WHAT YOU SHOULD DO
Below is a listing; restate from it, character for character, the lines beginning at the line holding "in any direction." and ending at the line holding "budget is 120", both included. Format them as a two-column Markdown table, Position for the number and Text for the line, without blank lines.
►
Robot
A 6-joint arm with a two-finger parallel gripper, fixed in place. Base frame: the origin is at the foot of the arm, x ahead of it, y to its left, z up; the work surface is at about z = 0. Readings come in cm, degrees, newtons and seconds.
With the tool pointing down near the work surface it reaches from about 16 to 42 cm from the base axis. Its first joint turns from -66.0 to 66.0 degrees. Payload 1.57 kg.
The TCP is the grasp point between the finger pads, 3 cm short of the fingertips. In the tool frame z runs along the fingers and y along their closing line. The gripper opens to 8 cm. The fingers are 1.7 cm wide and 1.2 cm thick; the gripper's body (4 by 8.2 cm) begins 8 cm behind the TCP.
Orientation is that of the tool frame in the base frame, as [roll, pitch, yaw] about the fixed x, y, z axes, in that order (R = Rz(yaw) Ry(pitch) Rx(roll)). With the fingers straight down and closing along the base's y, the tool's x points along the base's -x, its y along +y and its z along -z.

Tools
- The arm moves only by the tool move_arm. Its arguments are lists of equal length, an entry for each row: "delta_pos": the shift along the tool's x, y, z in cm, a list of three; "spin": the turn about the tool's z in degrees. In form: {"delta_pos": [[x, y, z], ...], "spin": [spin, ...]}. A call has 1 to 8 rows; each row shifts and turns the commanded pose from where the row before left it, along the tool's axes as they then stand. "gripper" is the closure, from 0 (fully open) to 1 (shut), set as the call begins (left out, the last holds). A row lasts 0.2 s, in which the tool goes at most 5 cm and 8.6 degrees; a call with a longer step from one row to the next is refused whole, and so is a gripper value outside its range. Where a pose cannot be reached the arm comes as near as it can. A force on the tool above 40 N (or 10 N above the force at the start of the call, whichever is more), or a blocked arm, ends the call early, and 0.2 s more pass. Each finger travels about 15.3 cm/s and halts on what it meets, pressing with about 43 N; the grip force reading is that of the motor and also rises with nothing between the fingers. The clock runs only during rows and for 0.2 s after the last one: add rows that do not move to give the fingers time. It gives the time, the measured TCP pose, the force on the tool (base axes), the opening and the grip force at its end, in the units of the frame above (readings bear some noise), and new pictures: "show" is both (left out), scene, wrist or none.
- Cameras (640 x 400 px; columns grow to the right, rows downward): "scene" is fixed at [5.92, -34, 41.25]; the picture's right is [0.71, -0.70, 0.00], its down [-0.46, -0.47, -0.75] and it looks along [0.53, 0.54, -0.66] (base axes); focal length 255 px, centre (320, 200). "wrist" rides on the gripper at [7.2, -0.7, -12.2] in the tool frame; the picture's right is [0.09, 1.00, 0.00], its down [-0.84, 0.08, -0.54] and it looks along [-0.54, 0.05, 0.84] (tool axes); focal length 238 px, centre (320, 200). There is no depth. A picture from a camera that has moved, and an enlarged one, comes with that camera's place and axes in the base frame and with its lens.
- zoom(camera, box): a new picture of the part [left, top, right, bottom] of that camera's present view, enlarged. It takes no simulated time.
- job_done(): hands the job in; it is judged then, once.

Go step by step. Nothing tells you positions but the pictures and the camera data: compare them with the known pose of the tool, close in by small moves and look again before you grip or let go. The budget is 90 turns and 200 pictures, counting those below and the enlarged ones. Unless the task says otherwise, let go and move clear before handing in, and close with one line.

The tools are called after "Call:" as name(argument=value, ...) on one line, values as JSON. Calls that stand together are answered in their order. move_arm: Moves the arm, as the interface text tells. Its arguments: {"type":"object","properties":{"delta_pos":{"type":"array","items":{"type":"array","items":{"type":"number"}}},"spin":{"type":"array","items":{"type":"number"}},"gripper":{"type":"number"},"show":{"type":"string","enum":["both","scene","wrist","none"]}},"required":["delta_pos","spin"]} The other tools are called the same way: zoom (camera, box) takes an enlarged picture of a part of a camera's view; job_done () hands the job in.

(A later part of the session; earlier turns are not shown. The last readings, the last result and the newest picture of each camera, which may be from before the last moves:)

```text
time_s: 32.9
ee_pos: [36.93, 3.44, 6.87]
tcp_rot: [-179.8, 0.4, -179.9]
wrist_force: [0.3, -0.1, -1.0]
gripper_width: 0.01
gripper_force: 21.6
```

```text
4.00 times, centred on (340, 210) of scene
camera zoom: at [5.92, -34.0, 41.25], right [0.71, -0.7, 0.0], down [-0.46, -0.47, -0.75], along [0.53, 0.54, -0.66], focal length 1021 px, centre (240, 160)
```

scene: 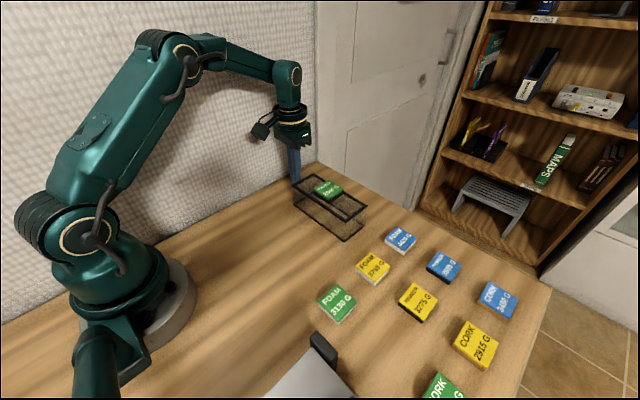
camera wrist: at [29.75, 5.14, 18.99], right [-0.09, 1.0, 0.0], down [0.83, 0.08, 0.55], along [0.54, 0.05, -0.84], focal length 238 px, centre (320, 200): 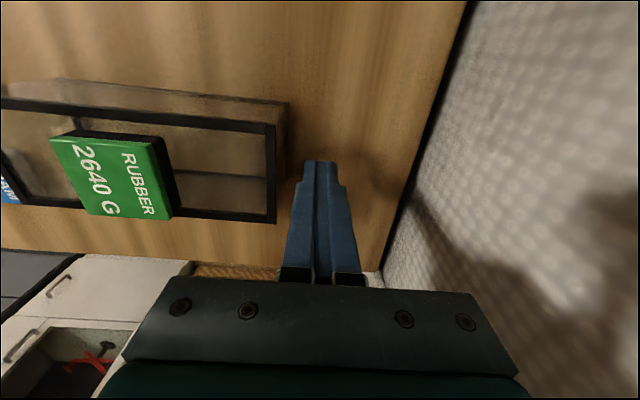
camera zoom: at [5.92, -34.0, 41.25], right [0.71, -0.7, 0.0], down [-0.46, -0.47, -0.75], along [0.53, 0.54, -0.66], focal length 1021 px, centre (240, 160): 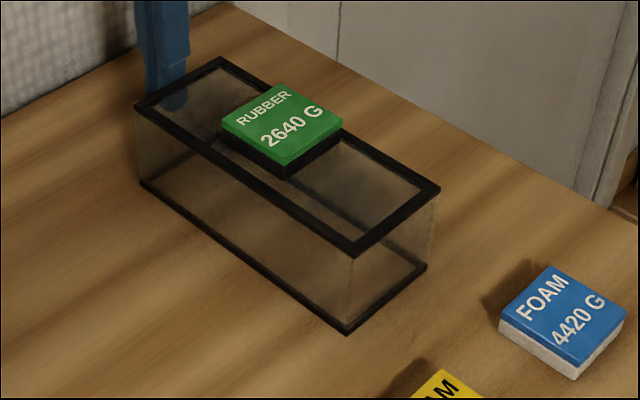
◄
►
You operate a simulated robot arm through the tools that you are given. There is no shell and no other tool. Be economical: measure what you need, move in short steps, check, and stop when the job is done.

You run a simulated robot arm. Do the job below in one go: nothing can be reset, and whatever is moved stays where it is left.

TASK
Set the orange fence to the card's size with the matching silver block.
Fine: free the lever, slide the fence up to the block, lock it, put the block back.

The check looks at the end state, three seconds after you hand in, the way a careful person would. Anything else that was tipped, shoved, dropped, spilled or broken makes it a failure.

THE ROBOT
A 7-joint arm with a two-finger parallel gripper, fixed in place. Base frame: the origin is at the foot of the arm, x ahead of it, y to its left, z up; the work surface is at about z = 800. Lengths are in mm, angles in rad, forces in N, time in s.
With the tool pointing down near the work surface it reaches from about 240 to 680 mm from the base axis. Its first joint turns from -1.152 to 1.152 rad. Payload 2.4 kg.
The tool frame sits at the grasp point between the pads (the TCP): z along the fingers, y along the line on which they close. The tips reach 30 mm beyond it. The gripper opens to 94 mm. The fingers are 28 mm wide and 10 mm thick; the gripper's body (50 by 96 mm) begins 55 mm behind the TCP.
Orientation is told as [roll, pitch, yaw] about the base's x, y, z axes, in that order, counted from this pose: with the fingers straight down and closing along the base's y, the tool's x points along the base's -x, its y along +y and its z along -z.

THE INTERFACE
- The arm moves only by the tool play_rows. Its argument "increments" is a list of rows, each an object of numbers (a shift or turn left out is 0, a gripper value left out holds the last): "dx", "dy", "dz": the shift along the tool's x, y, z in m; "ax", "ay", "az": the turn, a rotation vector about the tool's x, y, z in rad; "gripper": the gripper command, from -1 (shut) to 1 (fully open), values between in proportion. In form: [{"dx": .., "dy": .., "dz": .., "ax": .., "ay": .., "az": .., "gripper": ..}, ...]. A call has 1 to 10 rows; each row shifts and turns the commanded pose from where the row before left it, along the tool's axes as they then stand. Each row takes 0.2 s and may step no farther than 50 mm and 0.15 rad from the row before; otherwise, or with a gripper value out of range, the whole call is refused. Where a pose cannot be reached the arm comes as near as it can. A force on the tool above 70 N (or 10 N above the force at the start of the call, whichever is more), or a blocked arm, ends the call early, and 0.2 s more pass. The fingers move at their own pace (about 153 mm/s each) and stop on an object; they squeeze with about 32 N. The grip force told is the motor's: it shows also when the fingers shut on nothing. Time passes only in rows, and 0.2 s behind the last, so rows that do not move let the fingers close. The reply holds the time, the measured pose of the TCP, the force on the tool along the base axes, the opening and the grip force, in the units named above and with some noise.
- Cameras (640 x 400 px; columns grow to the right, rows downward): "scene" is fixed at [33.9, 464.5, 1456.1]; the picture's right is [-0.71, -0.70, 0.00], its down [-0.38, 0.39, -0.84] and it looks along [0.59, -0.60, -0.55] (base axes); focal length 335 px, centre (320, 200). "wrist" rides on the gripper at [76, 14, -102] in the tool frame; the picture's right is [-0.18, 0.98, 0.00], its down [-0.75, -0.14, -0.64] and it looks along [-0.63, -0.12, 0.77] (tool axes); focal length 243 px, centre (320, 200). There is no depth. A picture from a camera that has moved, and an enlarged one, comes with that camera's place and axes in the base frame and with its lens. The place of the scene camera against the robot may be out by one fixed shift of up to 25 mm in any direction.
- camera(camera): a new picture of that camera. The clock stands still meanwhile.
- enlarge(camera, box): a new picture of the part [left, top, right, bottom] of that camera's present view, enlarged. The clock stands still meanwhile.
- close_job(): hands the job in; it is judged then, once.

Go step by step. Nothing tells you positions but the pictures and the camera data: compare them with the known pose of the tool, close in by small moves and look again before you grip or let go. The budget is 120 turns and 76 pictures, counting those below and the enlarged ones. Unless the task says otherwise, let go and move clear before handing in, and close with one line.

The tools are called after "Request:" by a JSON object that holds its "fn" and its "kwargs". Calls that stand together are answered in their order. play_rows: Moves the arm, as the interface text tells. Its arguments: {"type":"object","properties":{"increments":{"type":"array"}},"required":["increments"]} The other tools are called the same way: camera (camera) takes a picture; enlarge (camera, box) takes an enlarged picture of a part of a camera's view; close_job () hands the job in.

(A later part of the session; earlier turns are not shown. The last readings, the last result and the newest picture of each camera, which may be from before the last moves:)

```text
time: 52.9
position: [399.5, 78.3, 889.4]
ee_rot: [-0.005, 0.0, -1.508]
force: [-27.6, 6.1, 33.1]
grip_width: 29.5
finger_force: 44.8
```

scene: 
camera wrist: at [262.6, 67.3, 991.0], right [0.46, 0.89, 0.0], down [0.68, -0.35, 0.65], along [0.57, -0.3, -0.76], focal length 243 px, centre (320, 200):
◄
THE RESPONSE
| Position | Text |
|---|---|
| 1 | - Cameras (640 x 400 px; columns grow to the right, rows downward): "scene" is fixed at [33.9, 464.5, 1456.1]; the picture's right is [-0.71, -0.70, 0.00], its down [-0.38, 0.39, -0.84] and it looks along [0.59, -0.60, -0.55] (base axes); focal length 335 px, centre (320, 200). "wrist" rides on the gripper at [76, 14, -102] in the tool frame; the picture's right is [-0.18, 0.98, 0.00], its down [-0.75, -0.14, -0.64] and it looks along [-0.63, -0.12, 0.77] (tool axes); focal length 243 px, centre (320, 200). There is no depth. A picture from a camera that has moved, and an enlarged one, comes with that camera's place and axes in the base frame and with its lens. The place of the scene camera against the robot may be out by one fixed shift of up to 25 mm in any direction. |
| 2 | - camera(camera): a new picture of that camera. The clock stands still meanwhile. |
| 3 | - enlarge(camera, box): a new picture of the part [left, top, right, bottom] of that camera's present view, enlarged. The clock stands still meanwhile. |
| 4 | - close_job(): hands the job in; it is judged then, once. |
| 5 | Go step by step. Nothing tells you positions but the pictures and the camera data: compare them with the known pose of the tool, close in by small moves and look again before you grip or let go. The budget is 120 turns and 76 pictures, counting those below and the enlarged ones. Unless the task says otherwise, let go and move clear before handing in, and close with one line. |